▶ **SUPPLIED TEXT**
— start —

I never wanted to be the type of parent to endorse fantasy apparitions - especially not EB given the context of the havoc wreaked by the bunny on the Australian environment. And while I applaud the efforts of the Bilby crowd to take EB's crown away, it seems especially paradoxical celebrating a festival of fertility with an endangered animal.
However, I have a child - and with that comes all the pressures of modern marketing and indulgences of extended family, friends and indeed certain sectors of society to lighten up.
This year was going to be different. This year there were additional resources at hand in the form of V to barricade the doors and keep the bunny from the picture. Add to that, the trepidation of allowing the fictitious beastie into our home in its current state of disarray - heck, EB may well never be able to find its way out again!
Yet despite the best intentions of the parental guidance instructions, it seems that the Easter Bunny has again stalked us and laid little chocolate landmines around the house.
'Salina arose early to make her own hunt, knowing the foibles of her mother, and weren't we all surprised when eggs she had not hidden came to light...
Ha - what a fool that Easter Bunny - does it not know that such an insidious ploy will only lead to heartache, as we are flat out finding the necessities in life in the hovel, let alone hidden devices. Our hunt was not helped by the fact that one of the adult figures miscounted the stock and so we were feverishly searching for eggs hidden by 'Salina that existed but were already in the basket - goodness only knows how many will remain unfound that were planted by EB!
Anyhow, the haul by 9am looked a little like this:
Surprisingly, this stash has grown more than it has diminished in the ensuing hours.
How is everyone else's haul going?
We have tried to instil the whole message of Easter into our holiday, and even endeavoured to join into an offering by a church - and yes, I know that our crack of dawn rise could have coincided with a service at one of the many churches on offer throughout the region. However, we have more invested in the spontenaity of our search for meaning, and had set our hearts and minds on a puppet show with a Circus theme advertised at our local IGA.

— end —

▶ **DATA SECTION**
— start —

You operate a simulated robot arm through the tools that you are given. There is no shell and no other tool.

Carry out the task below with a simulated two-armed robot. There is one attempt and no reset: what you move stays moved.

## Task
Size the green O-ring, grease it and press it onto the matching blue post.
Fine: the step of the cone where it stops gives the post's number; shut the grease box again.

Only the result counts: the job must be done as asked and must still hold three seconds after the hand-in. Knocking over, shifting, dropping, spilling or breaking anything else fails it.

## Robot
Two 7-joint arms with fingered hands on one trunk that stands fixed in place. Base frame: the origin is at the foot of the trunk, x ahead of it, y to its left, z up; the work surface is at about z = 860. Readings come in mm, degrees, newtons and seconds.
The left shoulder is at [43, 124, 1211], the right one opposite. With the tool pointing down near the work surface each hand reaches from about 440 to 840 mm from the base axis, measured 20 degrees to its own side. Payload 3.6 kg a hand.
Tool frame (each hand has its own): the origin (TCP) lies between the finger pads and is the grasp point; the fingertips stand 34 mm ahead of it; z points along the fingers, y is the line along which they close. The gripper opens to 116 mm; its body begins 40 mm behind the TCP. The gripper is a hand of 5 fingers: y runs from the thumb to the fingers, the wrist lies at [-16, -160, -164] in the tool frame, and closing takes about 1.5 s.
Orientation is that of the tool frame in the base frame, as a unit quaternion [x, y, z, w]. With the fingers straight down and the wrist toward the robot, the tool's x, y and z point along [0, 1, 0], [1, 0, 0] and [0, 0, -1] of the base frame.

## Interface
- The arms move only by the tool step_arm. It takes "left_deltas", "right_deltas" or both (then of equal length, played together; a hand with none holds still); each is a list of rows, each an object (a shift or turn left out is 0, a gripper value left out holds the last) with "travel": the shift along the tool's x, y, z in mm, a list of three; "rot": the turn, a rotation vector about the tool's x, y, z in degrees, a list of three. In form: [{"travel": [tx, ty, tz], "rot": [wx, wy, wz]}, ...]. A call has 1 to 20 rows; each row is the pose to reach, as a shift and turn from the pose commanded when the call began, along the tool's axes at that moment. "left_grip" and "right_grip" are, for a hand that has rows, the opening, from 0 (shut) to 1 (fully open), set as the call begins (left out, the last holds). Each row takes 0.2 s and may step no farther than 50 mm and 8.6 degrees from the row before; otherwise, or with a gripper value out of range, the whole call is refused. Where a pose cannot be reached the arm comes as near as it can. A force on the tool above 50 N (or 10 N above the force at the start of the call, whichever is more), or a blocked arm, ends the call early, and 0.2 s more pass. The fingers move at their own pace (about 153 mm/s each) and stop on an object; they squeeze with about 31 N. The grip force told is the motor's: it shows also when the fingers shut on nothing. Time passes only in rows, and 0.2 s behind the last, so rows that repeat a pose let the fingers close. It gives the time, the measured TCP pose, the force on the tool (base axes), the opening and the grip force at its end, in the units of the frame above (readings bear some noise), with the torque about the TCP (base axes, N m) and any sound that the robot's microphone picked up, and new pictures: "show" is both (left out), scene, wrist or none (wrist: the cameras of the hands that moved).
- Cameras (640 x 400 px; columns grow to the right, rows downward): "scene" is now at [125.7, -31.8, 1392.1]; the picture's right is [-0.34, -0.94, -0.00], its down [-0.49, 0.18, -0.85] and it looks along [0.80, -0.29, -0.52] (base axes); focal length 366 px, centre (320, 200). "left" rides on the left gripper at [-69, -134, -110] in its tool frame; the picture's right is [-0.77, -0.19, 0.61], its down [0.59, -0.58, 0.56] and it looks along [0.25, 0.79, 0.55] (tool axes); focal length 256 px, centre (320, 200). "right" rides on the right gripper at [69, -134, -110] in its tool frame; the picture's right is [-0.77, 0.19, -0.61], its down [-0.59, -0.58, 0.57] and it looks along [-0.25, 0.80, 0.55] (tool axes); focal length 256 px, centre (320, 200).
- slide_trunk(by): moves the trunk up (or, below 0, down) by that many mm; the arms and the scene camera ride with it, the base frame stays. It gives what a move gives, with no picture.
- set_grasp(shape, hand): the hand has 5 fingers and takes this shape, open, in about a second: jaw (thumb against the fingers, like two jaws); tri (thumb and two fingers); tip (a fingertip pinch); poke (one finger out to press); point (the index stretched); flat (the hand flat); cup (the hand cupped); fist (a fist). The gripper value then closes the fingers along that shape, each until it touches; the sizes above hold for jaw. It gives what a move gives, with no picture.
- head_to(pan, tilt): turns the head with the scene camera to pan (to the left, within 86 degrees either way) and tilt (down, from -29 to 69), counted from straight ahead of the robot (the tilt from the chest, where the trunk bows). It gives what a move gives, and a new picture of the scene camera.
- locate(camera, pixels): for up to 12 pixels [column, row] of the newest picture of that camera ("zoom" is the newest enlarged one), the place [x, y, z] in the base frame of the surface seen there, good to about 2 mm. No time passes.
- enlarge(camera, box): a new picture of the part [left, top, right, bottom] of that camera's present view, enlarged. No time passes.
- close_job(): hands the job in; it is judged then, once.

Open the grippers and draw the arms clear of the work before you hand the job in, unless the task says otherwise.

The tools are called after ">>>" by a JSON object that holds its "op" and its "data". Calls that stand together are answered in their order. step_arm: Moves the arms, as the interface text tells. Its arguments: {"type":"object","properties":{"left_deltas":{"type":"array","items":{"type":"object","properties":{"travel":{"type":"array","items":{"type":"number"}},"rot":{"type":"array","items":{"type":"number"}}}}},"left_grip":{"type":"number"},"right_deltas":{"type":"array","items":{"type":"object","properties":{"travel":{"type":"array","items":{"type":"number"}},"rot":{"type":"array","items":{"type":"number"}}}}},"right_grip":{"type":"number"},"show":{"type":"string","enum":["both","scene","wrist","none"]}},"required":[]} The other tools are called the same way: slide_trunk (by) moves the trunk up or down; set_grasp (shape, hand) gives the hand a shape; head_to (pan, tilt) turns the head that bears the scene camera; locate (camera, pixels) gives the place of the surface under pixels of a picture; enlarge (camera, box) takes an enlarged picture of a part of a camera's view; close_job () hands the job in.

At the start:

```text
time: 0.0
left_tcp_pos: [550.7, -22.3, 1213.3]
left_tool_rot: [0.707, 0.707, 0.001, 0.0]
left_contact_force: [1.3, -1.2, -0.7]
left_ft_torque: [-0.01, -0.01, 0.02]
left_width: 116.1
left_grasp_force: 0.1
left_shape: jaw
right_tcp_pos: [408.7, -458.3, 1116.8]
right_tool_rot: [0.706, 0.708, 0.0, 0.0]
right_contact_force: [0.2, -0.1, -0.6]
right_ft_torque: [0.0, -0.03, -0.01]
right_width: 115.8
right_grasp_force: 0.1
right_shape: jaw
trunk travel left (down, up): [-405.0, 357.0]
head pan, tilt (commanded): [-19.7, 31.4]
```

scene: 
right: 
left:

— end —

▶ **CHALLENGE A**
Transcribe all of the supplied text and nothing else.
▶ **CHALLENGE B**
Beginning with the line containing "- close_job(): hands" and ending with the line containing "Open the grippers", extract those lines exactly from the listing above, and only those.

▶ **OUTPUT A**
I never wanted to be the type of parent to endorse fantasy apparitions - especially not EB given the context of the havoc wreaked by the bunny on the Australian environment. And while I applaud the efforts of the Bilby crowd to take EB's crown away, it seems especially paradoxical celebrating a festival of fertility with an endangered animal.
However, I have a child - and with that comes all the pressures of modern marketing and indulgences of extended family, friends and indeed certain sectors of society to lighten up.
This year was going to be different. This year there were additional resources at hand in the form of V to barricade the doors and keep the bunny from the picture. Add to that, the trepidation of allowing the fictitious beastie into our home in its current state of disarray - heck, EB may well never be able to find its way out again!
Yet despite the best intentions of the parental guidance instructions, it seems that the Easter Bunny has again stalked us and laid little chocolate landmines around the house.
'Salina arose early to make her own hunt, knowing the foibles of her mother, and weren't we all surprised when eggs she had not hidden came to light...
Ha - what a fool that Easter Bunny - does it not know that such an insidious ploy will only lead to heartache, as we are flat out finding the necessities in life in the hovel, let alone hidden devices. Our hunt was not helped by the fact that one of the adult figures miscounted the stock and so we were feverishly searching for eggs hidden by 'Salina that existed but were already in the basket - goodness only knows how many will remain unfound that were planted by EB!
Anyhow, the haul by 9am looked a little like this:
Surprisingly, this stash has grown more than it has diminished in the ensuing hours.
How is everyone else's haul going?
We have tried to instil the whole message of Easter into our holiday, and even endeavoured to join into an offering by a church - and yes, I know that our crack of dawn rise could have coincided with a service at one of the many churches on offer throughout the region. However, we have more invested in the spontenaity of our search for meaning, and had set our hearts and minds on a puppet show with a Circus theme advertised at our local IGA.

▶ **OUTPUT B**
- close_job(): hands the job in; it is judged then, once.

Open the grippers and draw the arms clear of the work before you hand the job in, unless the task says otherwise.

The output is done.